• [AIM]
Extract every line that includes the string "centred".

• [GIVEN INFORMATION]

======

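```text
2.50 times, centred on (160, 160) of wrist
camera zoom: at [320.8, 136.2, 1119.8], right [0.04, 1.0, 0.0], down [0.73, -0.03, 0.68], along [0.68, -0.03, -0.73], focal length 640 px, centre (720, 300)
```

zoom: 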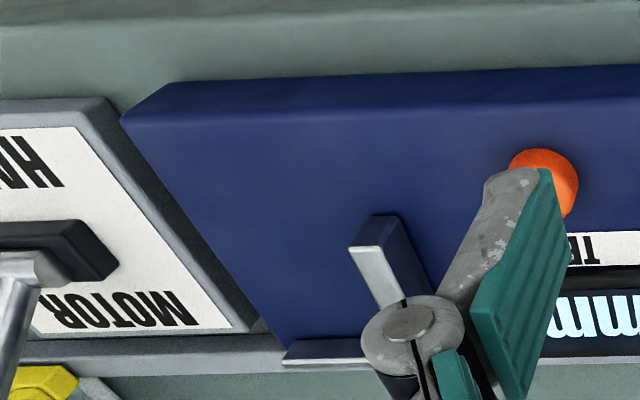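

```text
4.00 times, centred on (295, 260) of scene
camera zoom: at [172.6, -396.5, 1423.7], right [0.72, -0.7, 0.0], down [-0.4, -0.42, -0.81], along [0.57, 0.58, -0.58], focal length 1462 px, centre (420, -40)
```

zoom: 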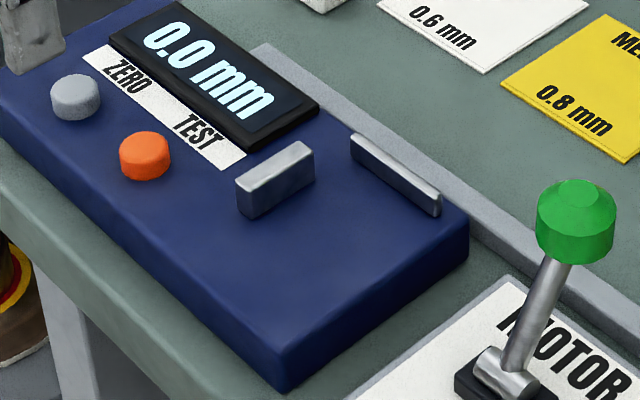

======

• [IN RESPONSE]
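2.50 times, centred on (160, 160) of wrist
4.00 times, centred on (295, 260) of scene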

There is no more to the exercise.